Like the Dutch Catholics, Indian Muslims should be encouraged to outgrow their religious conditioning, and to explore the spiritual sphere afresh. This will automatically bring them in closer touch with their Hindu surroundings, and help them reintegrate into the society from which they were estranged by Islam.

Footnotes:


  1. The Shankaracharya was quoted to this effect in India Today, 31-5-1986, with the comment: “Hindu stalwarts like him are convinced – however ludicrous it might sound – that a conspiracy of sociology and demography will soon render the Hindus a minority in their own country.” 

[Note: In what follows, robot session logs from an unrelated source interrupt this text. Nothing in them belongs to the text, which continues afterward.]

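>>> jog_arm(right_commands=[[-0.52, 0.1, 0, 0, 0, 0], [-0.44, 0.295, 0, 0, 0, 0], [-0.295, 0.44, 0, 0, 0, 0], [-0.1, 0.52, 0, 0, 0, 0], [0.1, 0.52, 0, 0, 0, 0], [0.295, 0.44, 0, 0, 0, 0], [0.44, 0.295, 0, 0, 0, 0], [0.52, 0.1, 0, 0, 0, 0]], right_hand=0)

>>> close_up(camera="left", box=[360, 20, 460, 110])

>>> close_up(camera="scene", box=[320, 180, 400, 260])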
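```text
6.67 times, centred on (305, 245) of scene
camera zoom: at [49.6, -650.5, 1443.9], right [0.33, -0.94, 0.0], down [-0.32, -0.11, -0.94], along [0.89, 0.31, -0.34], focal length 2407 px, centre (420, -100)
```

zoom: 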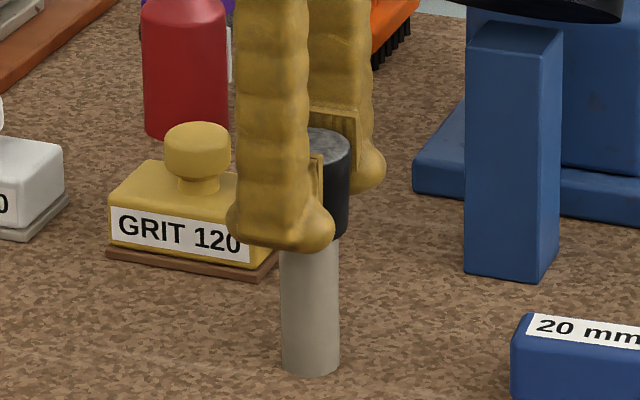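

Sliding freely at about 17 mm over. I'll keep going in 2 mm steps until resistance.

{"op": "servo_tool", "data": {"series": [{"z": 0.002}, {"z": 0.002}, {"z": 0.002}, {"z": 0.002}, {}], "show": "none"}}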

  2. Not that this is so extreme, for even model secularist Khushwant Singh writes (Need for a New Religion in India and Other Essays, UBSPD, Delhi 1993, p.16): “We must disenfranchise parents who have more than two children and forbid them from holding elective offices. We must also make sterilisation of both parents on the birth of their second child compulsory.” 

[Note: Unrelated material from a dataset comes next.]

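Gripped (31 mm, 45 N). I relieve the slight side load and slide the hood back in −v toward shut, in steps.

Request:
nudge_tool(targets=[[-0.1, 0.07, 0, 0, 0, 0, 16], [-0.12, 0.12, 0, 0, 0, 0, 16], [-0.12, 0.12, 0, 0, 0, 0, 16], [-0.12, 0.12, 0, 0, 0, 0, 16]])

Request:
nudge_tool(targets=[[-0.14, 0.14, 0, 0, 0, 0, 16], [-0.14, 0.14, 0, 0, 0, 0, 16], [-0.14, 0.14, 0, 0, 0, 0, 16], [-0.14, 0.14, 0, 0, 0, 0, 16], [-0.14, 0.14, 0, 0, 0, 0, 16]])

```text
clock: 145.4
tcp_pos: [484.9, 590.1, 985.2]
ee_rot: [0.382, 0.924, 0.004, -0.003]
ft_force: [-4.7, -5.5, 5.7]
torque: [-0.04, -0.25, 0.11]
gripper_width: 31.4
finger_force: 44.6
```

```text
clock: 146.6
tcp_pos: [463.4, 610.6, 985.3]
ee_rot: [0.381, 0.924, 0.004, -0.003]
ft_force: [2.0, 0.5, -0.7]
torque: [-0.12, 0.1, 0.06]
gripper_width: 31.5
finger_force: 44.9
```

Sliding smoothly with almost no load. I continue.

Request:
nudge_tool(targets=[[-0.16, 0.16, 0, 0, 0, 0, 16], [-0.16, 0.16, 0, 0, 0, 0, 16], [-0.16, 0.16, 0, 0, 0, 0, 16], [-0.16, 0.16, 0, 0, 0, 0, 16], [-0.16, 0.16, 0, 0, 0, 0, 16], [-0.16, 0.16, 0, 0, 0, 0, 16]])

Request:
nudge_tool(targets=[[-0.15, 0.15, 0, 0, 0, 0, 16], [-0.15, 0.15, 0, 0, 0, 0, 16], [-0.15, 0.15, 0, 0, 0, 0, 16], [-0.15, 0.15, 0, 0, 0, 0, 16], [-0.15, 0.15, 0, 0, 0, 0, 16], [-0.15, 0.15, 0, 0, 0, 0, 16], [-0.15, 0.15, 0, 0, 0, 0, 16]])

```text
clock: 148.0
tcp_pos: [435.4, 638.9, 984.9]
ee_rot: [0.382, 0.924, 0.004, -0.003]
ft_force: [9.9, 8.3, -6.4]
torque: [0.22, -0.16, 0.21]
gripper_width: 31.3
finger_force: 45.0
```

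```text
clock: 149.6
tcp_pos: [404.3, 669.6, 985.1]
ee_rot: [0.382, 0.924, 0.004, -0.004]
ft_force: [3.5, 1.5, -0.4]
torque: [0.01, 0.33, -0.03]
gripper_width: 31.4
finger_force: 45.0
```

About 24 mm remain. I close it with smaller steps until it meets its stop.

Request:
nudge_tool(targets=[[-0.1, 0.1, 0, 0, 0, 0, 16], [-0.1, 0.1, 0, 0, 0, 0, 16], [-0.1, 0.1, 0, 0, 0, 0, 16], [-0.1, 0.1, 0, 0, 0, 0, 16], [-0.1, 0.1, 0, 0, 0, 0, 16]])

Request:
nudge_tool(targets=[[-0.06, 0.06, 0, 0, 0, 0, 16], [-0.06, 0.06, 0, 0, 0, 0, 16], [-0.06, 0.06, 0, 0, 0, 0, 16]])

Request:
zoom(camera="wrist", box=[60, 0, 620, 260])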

  3. Including Madanlal Pahwa, a refugee from West Pakistan and an accomplice in the Mahatma Gandhi murder case, whom I interviewed in Mumbai, January 1996. 

  4. Anwar Shaikh: Is India Going Islamic? – a Review (private pamphlet reviewing Baljit Rai’s book, Cardiff 1994), p.8. In his latest book (A Tale of Two Gujarati Saints, A. Ghosh, Houston 1998), he explicitly abandons this position. 

  5. Baljit Rai: Is India Going Islamic?, p.107 

  6. A. Vashisht: “Marriage game: beat the Mussalman”, Young India, July 1995. 

  7. A. Chatterjee: Hindu Nation (Voice of India, 1995), p.45. 

  8. And as late as 1976, my schoolteacher of Catholic religion told us to have many children, for this was the way to make the Catholic community stronger and more powerful. On present trends, the Catholic minority in Northern Ireland is all set to numerically overtake the Protestant majority.